EXTRACTED TEXT:
/---

If you don’t know who Fiona Shaw is, she’s been in lots of great stuff. But my favorite thing was her death speech in Andor. Especially the part where her remains have been made into a brick and that dude is just whacking stormtroopers with it.
Silo, Apple TV+- I went into this knowing almost nothing about it other than the story involved 10,000 people living together in a 144 story underground silo (hence the name of the series) because the surface of the Earth was uninhabitable. And, that Rebecca Ferguson was in it. It’s based on a series of books by Hugh Howey and produced by Graham Yost (Justified). Season two wraps up this week, and Apple has already renewed it for seasons three and four so they will get to tell the entire story. It’s really good. Just don’t get too attached to some of the famous actors who start season one.
Masters of the Air, Apple TV+- Alan Sepinwall didn’t like this Tom Hanks-Steven Spielberg series about an American bombing squadron in England during the height of World War II and I usually agree with Alan. But not on this. I really liked it. It stars Austin Butler as Elvis…wait, no, as Major Gale “Buck” Cleven and Callum Turner as Major John “Bucky” Egan. And, you would think the writers could have made their nicknames far more different because it gets confusing. But the problem is that these are real guys and this stuff really happened and this is based on a real book, so they were kind of stuck with the confusing names. Some pretty amazing shit happens to these guys, and flying in those bombers had to be terrifying (it’s scary enough from your couch).
Slow Horses, Apple TV+ - We can end the Apple TV portion of this column with its best show. There are tons of London-based spy shows on TV right now and several of them are good, but only one is Slow Horses. Every season is taken from one of the series of books by Mick Herron. You don’t need me to summarize the basic plot. All you need to know is Gary Oldman plays the unwashed, alcoholic, flatulent head of Slough House2, a team of MI5 agents who have all fucked up royally at some point and are sent there to rot away their careers. And they are all truly fuck ups, who in spite of it all tend to end up in the midst of major conspiracies and conflicts and end up being incredibly useful, even though they can never shake the stigma. The show is funny, tense, well plotted, well written, well acted and has some of the best action sequences you’ll ever see. The cast even beyond Oldman is incredible with the likes of Kristin Scott Thomas, Jonathan Pryce and a very menacing Hugo Weaving showing up for season four.

\---

DATA:
/---

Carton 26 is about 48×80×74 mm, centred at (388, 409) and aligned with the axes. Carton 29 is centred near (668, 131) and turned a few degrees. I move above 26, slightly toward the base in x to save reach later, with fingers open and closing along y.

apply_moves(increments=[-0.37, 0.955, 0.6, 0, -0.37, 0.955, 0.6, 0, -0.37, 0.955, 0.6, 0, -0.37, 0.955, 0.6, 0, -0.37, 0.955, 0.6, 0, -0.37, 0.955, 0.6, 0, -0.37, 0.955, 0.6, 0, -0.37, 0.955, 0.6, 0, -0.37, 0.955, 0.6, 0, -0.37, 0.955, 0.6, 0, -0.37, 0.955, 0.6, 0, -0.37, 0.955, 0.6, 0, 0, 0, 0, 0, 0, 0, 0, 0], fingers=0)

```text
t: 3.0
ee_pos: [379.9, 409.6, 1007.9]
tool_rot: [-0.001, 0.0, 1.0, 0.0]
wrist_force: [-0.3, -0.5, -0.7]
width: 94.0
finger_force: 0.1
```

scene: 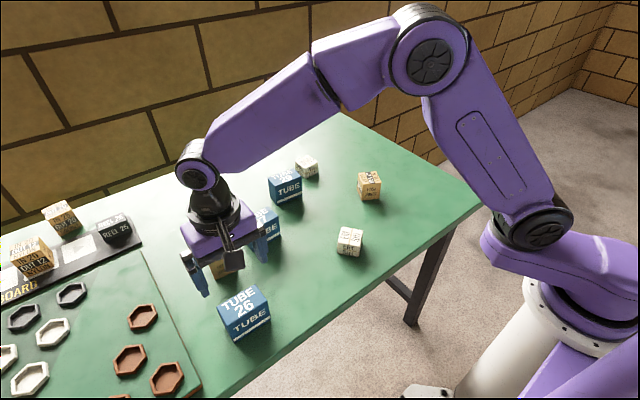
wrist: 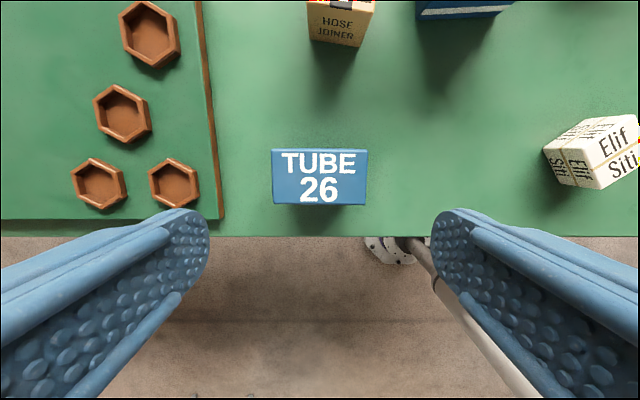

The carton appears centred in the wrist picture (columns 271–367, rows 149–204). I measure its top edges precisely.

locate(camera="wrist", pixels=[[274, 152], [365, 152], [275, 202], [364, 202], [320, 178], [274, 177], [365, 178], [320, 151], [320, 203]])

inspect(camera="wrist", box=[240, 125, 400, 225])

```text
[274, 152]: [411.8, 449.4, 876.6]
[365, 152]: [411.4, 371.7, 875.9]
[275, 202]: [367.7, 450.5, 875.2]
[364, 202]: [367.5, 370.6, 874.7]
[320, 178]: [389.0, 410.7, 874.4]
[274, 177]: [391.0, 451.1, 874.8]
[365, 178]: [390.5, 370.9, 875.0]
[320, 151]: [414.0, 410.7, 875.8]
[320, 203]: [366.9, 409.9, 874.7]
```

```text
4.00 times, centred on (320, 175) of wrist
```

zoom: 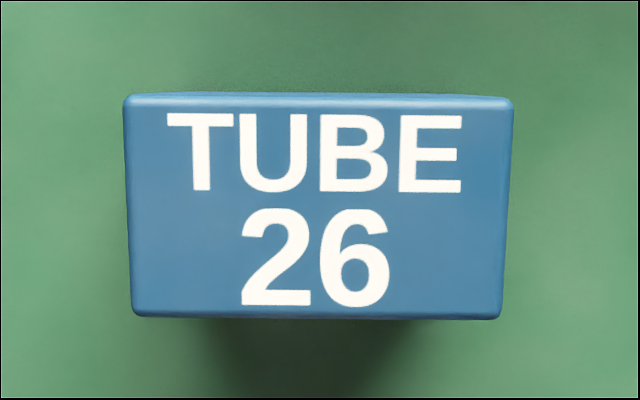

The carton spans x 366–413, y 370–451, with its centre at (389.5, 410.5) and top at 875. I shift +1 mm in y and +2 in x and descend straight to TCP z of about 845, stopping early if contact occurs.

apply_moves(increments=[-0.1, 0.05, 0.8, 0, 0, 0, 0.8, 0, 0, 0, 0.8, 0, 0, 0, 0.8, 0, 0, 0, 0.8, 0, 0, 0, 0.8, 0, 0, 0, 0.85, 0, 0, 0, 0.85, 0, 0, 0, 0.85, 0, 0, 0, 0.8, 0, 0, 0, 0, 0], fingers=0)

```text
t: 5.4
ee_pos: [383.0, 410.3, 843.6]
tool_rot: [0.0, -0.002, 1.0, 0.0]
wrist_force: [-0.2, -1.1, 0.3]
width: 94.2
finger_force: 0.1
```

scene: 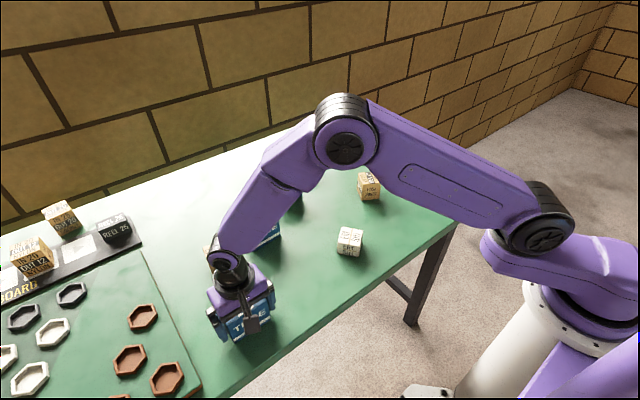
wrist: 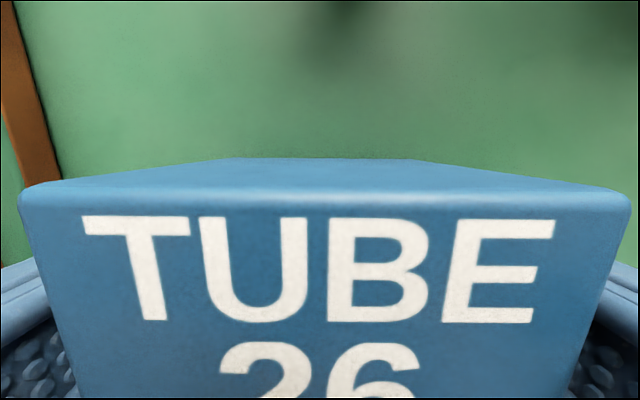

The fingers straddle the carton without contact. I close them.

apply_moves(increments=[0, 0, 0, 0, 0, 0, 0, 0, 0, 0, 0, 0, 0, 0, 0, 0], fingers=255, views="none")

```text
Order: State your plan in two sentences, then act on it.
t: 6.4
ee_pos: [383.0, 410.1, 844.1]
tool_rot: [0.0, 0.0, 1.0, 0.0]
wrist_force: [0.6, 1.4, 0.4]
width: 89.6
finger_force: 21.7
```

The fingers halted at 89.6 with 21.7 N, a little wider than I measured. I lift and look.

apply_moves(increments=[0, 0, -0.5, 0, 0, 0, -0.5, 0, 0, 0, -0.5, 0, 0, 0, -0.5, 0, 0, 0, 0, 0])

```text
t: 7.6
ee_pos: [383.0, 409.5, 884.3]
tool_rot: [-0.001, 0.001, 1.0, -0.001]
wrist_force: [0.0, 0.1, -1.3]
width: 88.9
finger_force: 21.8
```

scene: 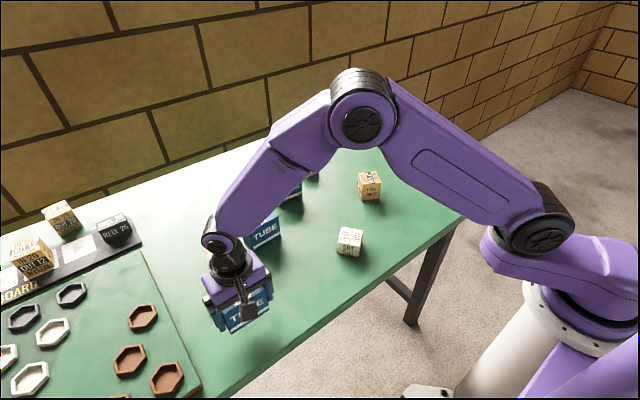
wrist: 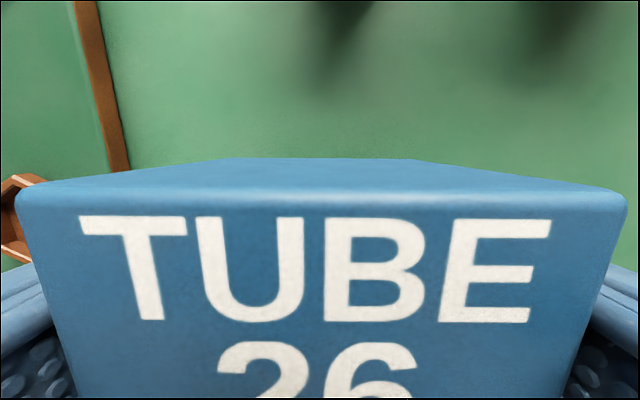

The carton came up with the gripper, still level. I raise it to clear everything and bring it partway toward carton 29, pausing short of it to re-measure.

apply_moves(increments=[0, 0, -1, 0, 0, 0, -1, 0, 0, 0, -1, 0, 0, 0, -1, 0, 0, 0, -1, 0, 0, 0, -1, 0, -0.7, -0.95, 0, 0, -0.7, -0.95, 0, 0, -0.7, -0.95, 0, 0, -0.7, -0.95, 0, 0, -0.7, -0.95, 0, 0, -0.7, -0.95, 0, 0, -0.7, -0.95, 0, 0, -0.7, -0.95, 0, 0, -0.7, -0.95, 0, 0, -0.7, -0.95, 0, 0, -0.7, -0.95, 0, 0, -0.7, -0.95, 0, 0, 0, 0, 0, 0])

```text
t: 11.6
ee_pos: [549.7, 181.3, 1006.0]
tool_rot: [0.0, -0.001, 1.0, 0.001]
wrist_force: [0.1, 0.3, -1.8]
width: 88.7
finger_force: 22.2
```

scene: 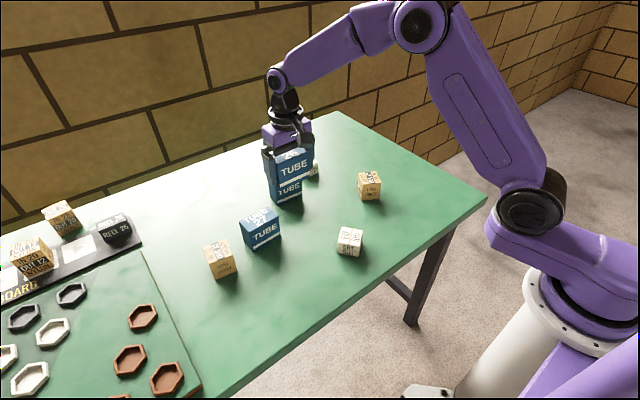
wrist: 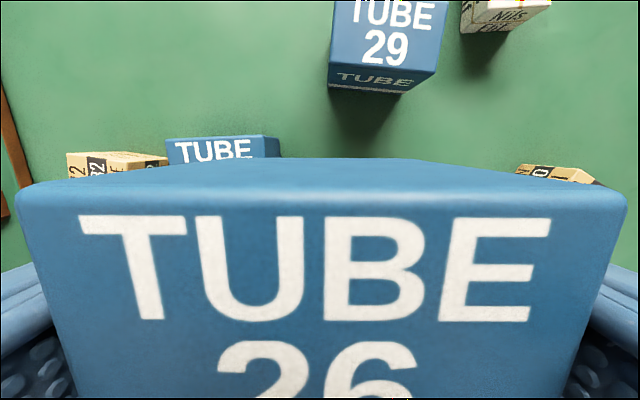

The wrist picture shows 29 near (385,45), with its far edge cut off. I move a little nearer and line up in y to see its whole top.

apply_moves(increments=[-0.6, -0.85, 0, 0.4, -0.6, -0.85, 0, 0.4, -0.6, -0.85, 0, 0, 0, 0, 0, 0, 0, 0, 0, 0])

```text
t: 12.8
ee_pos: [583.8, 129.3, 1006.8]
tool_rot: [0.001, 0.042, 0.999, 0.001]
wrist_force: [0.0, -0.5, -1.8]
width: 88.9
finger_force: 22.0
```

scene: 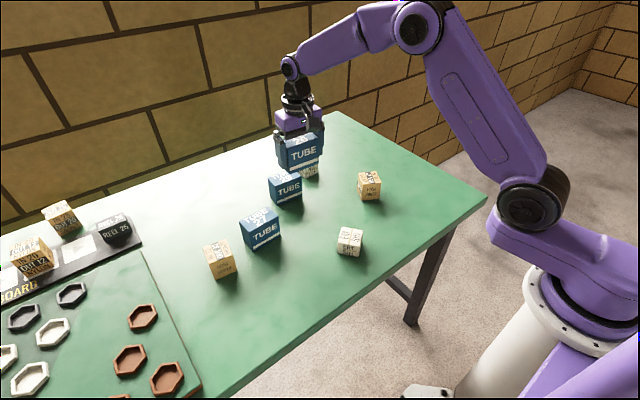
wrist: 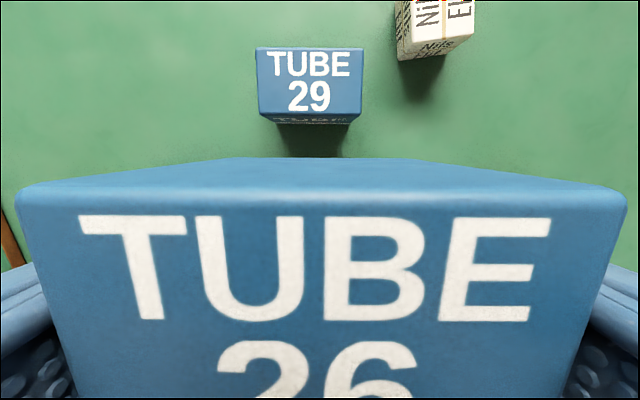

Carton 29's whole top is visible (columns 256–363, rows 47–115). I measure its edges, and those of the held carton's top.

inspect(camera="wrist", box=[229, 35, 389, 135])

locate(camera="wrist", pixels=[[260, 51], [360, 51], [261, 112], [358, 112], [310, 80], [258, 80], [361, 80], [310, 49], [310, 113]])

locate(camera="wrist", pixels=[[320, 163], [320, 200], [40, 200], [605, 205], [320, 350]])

\---

SET TASKS:
(1) Give the stretch of the extracted text that starts with "Silo, Apple TV+- I" and ends with "start season one.", unchanged.
(2) Keep the extracted text going from its last sentence.

ANSWERS:
(1)
Silo, Apple TV+- I went into this knowing almost nothing about it other than the story involved 10,000 people living together in a 144 story underground silo (hence the name of the series) because the surface of the Earth was uninhabitable. And, that Rebecca Ferguson was in it. It’s based on a series of books by Hugh Howey and produced by Graham Yost (Justified). Season two wraps up this week, and Apple has already renewed it for seasons three and four so they will get to tell the entire story. It’s really good. Just don’t get too attached to some of the famous actors who start season one.

(2)
All Creatures Great and Small, PBS Masterpiece Theater - I go on about this show ad nauseam, but I can’t help it. This perky little show about a real-life veterinarian working in the idyllic Yorkshire Dales in England is just so fucking good. There are loads of books written by James Herriot, the pen name of the vet (James Wight) and there was already a version of this show the aired on the BBC for 13 seasons3 back in the late ‘70s and all through the ‘80s. So why did they remake it? I have no idea. Other than I’m glad they did. Every season airs in the fall in England and culminates with the Christmas episode, and then airs on PBS starting in January so we can see it. Honestly, it’s probably the only thing I’m actually looking forward to in 2025.
What We Do in the Shadows, FX/Hulu - One of the funniest shows, ever. It’s the story of Jackie Daytona, a real human bartender and high school girls’ volleyball coach. Wait, no, that’s Laszlo Cravensworth wearing jeans and with a toothpick in his mouth. It makes him unrecognizable. Apparently. For six seasons this show about vampires living together in Staten Island somehow kept getting better and funnier. They went out on top as season six is just one banger after another. The entire cast is great, but two stand out. Matt Berry as Laszlo:
And Mark Proksch as Colin Robinson, an energy vampire:
It’s impossible to pick a favorite episode, but mine is the season three one where Colin drives Laszlo’s car.
Mr. and Mrs. Smith, Prime Video - This is not a remake of the Brad Pitt-Angelina Jolie movie that Jennifer Aniston must just love. But it is inspired by the plot of that movie. In this one, Donald Glover and Maya Erskine are spys paired together to pose as a married couple under the alias John and Jane Smith. They get their orders via text message from a boss they’ve never met. It’s really good. Here’s a little bonus. Glover’s mom in the show is played by his real-life mom, who had never acted before.
Skeleton Crew, Disney+ - By now you’ve heard 1,000 times that it’s The Goonies meets Star Wars. Well, it actually is. And it’s really fun. The four lead kids (well, three real kids and whoever plays the pachyderm-like kid Neel) are really good. There are pirates, and maybe a Jedi, and a treasure hunt, and people dying so it’s not all fun and games for the kids. They got the tone right and it’s cool to see what suburban Star Wars looks like.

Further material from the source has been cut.